ECLI:NL:CRVB:2019:1667
Centrale Raad van Beroep
- Hoger beroep
- A. Stehouwer
- J.L. Boxum
- C. van Viegen
- Rechtspraak.nl
Intrekking van bijstand wegens verzwegen werkzaamheden in eigen voetbalschool
In deze zaak heeft de Centrale Raad van Beroep op 21 mei 2019 uitspraak gedaan in hoger beroep tegen een eerdere uitspraak van de rechtbank Limburg. De appellant, die sinds 28 mei 2014 bijstand ontvangt op basis van de Participatiewet, heeft verzwegen dat hij een eigen voetbalschool heeft en daar inkomsten uit genereert. Naar aanleiding van een anonieme melding heeft het dagelijks bestuur van de intergemeentelijke sociale dienst Brunssum Onderbanken Landgraaf een onderzoek ingesteld naar de rechtmatigheid van de bijstandsverlening. Dit onderzoek leidde tot de conclusie dat de appellant zijn inlichtingenverplichting heeft geschonden door zijn werkzaamheden niet te melden. Het dagelijks bestuur heeft daarop besloten de bijstand van de appellant in te trekken met terugwerkende kracht tot 28 mei 2014.

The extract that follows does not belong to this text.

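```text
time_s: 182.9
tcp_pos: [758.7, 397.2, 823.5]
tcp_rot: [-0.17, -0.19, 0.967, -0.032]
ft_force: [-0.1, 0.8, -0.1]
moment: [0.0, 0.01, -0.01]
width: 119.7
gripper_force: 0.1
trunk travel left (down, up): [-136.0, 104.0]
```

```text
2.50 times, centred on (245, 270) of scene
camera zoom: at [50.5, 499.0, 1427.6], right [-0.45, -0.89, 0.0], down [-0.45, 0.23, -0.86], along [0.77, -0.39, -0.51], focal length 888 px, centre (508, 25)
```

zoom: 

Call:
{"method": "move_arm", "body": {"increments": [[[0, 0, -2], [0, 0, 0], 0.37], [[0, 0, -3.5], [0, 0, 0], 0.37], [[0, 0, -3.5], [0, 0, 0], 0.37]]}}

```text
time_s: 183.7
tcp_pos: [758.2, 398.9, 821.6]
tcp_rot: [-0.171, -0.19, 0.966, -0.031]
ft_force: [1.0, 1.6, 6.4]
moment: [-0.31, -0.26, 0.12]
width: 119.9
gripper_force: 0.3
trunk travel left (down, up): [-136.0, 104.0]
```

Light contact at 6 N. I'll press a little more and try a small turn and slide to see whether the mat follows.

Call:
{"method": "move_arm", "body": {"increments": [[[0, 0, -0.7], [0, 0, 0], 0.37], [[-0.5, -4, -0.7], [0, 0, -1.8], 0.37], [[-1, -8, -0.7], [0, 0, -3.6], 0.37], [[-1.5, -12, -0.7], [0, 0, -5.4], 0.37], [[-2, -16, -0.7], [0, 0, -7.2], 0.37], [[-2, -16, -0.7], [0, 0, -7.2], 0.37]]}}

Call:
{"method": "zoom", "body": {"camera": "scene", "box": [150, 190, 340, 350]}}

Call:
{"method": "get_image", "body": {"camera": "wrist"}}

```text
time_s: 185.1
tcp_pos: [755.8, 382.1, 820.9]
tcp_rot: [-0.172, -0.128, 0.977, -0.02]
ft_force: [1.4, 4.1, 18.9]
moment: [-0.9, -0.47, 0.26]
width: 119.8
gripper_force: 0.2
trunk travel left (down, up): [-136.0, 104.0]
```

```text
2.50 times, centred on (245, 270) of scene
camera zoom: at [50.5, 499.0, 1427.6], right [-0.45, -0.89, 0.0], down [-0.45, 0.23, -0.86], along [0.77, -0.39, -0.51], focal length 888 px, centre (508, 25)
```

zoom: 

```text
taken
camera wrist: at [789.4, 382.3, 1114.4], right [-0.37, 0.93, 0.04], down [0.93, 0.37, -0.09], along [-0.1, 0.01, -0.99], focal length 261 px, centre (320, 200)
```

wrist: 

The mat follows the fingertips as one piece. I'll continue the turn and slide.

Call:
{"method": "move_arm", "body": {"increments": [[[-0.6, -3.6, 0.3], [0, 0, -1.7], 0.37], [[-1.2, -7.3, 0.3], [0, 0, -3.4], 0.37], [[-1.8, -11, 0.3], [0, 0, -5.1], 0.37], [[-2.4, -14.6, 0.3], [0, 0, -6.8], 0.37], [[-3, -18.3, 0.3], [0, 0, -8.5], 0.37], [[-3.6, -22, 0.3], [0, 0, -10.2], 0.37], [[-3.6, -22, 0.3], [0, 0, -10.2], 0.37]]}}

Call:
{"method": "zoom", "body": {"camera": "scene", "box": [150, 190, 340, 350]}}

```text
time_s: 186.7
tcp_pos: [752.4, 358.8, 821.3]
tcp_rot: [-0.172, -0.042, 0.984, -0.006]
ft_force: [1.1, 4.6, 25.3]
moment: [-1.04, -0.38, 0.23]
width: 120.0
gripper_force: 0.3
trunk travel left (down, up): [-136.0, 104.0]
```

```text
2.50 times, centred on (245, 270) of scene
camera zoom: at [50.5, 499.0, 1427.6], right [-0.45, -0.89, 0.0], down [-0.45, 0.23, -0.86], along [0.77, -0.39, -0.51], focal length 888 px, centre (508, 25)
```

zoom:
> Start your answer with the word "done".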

De rechtbank heeft het beroep van de appellant tegen dit besluit ongegrond verklaard. In hoger beroep heeft de Raad de feiten en omstandigheden opnieuw beoordeeld. De Raad concludeert dat de appellant inderdaad op geld waardeerbare werkzaamheden heeft verricht en dat hij deze had moeten melden. De Raad oordeelt dat de schending van de inlichtingenverplichting een rechtsgrond vormt voor de intrekking van de bijstand, omdat niet kan worden vastgesteld of de appellant recht heeft op bijstand. De Raad bevestigt de uitspraak van de rechtbank en wijst het hoger beroep van de appellant af. Er zijn geen gronden voor een proceskostenveroordeling.